Make sure you check power saver mode when playing with One's in the store. For some reason the display models are very often set to power saver, which does significantly dim the display.

It would be great to see a comparison of power usage between phones. While it's touch to compare from one phone to another you can compare the change in power draw from one phone to another from one brightness level to another.

WOuld be better if your comparison shots all used a blue background instead of black. That makes a HUGE difference in the picture.

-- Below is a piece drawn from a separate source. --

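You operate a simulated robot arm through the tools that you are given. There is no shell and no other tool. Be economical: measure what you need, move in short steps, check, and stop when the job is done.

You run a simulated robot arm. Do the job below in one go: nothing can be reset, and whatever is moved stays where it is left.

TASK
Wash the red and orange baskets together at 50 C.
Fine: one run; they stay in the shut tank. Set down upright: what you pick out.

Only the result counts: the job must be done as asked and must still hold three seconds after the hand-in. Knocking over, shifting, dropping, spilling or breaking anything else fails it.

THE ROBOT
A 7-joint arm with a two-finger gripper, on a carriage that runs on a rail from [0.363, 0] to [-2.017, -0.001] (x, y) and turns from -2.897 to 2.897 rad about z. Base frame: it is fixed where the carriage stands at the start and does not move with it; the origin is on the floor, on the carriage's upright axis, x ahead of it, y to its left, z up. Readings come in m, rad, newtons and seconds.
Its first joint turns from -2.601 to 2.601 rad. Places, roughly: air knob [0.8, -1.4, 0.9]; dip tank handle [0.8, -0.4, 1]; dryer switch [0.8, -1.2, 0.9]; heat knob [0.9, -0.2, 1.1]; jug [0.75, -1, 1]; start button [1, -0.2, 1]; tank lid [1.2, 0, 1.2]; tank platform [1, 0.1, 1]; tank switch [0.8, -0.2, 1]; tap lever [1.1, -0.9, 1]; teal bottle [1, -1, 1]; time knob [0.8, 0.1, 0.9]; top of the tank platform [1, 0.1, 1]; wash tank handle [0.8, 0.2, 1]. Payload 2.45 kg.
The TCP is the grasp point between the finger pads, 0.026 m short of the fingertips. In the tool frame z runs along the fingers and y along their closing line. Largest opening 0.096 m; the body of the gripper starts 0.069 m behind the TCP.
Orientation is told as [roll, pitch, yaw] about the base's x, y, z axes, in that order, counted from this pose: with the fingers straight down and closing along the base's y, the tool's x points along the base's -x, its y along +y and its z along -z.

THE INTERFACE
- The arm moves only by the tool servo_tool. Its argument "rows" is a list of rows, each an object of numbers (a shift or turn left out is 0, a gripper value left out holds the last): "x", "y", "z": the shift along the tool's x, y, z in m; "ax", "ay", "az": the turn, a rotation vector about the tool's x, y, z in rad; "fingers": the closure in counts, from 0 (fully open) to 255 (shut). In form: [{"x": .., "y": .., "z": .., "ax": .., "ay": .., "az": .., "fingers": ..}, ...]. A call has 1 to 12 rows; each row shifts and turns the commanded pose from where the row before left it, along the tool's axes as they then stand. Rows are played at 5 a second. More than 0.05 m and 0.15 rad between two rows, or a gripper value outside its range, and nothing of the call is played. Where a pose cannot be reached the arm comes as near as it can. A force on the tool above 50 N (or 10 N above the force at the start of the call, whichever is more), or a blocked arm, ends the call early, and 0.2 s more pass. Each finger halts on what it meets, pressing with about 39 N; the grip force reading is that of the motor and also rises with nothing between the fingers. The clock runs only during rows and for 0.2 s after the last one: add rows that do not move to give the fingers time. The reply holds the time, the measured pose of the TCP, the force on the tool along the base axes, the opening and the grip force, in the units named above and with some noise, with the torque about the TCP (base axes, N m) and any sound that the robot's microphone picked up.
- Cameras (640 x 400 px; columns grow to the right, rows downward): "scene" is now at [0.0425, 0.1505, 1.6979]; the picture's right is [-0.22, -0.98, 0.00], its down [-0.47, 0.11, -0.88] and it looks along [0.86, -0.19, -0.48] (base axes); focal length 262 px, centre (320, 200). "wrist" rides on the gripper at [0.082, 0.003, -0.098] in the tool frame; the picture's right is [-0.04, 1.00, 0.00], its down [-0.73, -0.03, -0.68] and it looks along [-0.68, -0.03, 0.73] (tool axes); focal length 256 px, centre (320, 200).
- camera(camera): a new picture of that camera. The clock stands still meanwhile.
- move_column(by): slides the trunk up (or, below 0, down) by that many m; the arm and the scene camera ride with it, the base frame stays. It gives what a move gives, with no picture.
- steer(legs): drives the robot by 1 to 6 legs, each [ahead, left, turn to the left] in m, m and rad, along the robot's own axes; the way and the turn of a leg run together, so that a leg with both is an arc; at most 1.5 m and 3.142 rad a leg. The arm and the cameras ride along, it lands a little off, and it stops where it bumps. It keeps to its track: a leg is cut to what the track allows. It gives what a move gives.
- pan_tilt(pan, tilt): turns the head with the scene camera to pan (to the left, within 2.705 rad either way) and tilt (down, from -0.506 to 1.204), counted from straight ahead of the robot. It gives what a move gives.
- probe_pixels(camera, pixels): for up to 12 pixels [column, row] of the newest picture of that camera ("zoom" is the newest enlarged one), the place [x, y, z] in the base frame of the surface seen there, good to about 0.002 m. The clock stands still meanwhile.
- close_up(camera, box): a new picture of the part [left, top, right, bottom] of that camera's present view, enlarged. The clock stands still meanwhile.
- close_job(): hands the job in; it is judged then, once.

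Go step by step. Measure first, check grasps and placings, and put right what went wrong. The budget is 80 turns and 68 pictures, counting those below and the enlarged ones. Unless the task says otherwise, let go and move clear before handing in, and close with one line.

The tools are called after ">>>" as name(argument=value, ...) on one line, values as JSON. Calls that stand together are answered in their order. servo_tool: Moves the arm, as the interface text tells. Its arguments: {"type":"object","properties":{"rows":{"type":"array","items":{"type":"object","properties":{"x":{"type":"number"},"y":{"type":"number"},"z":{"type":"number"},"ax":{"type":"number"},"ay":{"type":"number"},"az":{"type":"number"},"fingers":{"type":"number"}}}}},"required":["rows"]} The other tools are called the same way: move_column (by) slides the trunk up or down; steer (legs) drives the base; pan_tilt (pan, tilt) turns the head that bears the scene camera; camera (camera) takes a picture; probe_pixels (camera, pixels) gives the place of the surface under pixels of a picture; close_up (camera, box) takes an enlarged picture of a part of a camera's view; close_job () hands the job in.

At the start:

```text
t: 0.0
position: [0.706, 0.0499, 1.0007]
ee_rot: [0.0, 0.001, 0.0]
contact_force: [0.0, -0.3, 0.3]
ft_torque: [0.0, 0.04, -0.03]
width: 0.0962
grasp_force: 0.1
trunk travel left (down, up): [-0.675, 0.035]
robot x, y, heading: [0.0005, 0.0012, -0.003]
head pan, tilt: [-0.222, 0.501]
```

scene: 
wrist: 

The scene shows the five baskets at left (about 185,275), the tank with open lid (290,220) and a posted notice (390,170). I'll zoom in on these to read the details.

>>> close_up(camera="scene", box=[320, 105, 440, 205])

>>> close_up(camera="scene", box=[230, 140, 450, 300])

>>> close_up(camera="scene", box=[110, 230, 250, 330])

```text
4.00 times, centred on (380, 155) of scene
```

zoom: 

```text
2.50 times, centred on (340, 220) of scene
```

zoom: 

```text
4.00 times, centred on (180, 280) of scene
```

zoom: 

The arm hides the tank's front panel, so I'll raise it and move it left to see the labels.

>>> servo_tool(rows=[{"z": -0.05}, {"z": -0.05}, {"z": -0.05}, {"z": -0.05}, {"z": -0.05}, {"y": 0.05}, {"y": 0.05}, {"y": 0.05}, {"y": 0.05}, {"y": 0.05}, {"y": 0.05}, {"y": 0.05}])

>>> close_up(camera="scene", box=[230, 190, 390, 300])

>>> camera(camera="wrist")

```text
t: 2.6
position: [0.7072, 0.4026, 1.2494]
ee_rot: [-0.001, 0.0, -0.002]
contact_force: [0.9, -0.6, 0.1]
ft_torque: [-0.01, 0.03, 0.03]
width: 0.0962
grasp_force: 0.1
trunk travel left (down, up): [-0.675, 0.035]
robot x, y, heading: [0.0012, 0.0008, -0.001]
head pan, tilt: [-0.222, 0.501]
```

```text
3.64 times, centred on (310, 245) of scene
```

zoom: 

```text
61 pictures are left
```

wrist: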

I was thinking the same thing, myself. I even did screen captures, and then placed them all into PowerPoint, so I could view them all at once, but the color difference really was noticeable. Plus, I'm not sure the main picture (of the S4) is of the same quality as the pop-up pictures of the other four. Really tough to see which one I like better.

Comparing how the screens look under a microscope is about a meaningful as comparing how well a Mercedes and a Fiat work as an artificial reef. No one buying any of the above will ever use them that way.

To the naked eye, even held close to the face, all the new devices have gorgeous displays.

Vibrant displays tend to turn more heads, even though the colors are less natural and more inaccurate. I prefer the display to be more color accurate and balanced and have found every Samsung display I've used to date to be inferior to the SLCD HTC uses and the IPS that Apple uses. That's just my tastes though. I'll see how the S3 stacks up but my gut feeling is I'll favor The One.

I can't believe reviewers still moan about the pentile; it is just not visible with the naked eye.

The colours on the S4 are much more natural than the were on all previous amoled displays. They toned it down a little (which you can reverse if you switch off the auto colour settings). You can't speak of 'unnatural pumped up colours splashing off the screen' anymore. The display is now very, very good, a real pleasure to look at. Excellent viewing angles. It's a reason to buy this phone.